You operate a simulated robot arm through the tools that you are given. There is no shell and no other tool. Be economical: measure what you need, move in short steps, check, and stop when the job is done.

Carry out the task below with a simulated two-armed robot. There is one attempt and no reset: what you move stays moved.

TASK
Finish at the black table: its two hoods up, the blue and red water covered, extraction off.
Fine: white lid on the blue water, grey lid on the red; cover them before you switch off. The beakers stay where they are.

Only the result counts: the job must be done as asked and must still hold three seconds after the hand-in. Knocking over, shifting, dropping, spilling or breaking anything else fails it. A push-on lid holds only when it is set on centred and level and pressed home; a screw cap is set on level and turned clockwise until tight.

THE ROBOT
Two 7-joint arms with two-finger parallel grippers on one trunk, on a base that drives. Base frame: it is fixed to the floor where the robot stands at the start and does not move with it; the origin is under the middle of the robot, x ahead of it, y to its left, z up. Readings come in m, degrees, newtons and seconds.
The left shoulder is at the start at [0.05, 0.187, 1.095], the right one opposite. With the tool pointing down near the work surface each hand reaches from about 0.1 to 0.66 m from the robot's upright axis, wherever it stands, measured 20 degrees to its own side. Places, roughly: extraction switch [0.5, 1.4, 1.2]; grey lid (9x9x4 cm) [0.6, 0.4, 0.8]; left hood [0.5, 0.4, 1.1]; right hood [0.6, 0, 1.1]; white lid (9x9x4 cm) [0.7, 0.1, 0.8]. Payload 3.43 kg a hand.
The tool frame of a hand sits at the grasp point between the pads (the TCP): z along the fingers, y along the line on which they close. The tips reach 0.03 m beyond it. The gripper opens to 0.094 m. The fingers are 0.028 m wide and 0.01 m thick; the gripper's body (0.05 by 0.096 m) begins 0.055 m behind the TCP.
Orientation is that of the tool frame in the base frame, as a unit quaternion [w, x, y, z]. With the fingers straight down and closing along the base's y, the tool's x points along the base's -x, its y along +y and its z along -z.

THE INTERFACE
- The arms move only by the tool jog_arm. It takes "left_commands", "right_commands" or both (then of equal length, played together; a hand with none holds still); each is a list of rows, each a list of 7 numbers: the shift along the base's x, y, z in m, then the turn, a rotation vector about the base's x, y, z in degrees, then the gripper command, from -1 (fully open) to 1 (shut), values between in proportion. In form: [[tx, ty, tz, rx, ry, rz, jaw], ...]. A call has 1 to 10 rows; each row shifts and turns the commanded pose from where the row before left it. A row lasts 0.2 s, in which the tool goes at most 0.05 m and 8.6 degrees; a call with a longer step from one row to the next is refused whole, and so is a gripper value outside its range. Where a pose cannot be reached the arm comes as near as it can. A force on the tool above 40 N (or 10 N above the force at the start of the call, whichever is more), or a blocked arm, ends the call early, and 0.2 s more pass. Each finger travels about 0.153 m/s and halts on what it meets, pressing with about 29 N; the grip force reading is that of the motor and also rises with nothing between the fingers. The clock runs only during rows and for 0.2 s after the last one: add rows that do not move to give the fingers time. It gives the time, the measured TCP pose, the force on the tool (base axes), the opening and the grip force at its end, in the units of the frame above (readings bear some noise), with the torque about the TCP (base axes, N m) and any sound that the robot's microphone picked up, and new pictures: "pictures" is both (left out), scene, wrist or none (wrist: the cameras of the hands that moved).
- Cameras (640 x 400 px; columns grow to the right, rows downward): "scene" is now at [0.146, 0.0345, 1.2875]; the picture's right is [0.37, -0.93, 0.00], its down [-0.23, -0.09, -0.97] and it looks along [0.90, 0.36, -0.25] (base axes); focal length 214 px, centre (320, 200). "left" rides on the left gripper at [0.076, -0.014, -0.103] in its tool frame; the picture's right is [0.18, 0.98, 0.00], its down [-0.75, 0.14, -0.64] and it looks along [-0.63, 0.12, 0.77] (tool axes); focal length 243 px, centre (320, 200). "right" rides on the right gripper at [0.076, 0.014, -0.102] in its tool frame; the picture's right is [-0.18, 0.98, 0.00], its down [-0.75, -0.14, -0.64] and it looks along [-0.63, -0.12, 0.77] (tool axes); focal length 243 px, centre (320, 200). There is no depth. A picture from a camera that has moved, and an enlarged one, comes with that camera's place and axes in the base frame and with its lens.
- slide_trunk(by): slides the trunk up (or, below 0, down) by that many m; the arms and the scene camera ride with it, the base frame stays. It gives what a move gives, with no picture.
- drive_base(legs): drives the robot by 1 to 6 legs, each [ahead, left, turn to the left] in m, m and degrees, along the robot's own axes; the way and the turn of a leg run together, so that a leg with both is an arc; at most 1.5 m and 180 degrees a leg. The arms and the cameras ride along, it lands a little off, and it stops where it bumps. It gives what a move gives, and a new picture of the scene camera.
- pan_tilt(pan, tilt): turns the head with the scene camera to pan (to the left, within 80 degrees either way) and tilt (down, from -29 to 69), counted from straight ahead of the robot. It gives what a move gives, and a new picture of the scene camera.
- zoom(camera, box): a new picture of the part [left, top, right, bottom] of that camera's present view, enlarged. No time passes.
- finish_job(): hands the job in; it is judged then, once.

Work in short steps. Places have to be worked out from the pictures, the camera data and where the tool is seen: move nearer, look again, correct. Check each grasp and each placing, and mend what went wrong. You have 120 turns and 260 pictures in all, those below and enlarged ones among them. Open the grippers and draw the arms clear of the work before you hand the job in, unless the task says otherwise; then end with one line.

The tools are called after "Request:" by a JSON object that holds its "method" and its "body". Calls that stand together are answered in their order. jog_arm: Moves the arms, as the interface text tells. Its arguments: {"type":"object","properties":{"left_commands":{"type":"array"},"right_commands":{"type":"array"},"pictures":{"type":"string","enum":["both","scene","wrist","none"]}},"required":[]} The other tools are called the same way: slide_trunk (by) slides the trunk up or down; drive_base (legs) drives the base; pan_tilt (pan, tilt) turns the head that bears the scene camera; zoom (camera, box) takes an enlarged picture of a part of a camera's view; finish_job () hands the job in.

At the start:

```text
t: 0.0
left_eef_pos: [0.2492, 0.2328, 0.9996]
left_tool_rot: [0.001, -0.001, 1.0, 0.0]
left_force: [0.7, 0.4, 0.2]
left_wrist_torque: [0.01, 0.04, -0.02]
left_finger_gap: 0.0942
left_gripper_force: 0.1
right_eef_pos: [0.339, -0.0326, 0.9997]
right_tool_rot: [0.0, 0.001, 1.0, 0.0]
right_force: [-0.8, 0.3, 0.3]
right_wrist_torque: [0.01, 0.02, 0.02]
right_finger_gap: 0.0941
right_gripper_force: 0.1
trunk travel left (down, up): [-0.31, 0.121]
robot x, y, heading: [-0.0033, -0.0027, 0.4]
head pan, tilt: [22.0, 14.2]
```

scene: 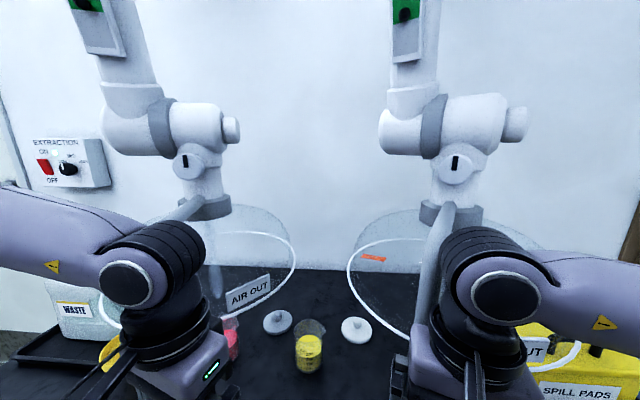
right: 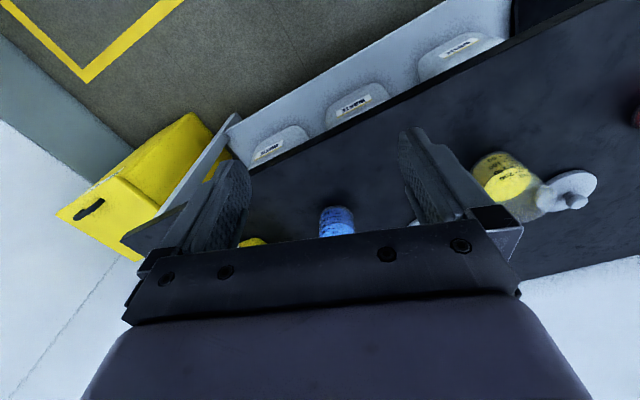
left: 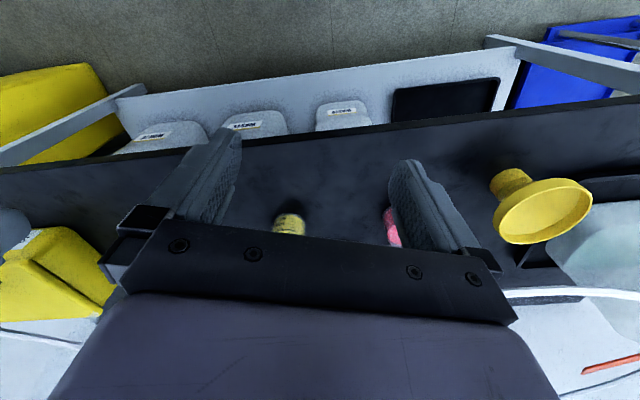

***

» Task instructions:
Gather from the data above every line with the string "blue".

» The result:
Finish at the black table: its two hoods up, the blue and red water covered, extraction off.
Fine: white lid on the blue water, grey lid on the red; cover them before you switch off. The beakers stay where they are.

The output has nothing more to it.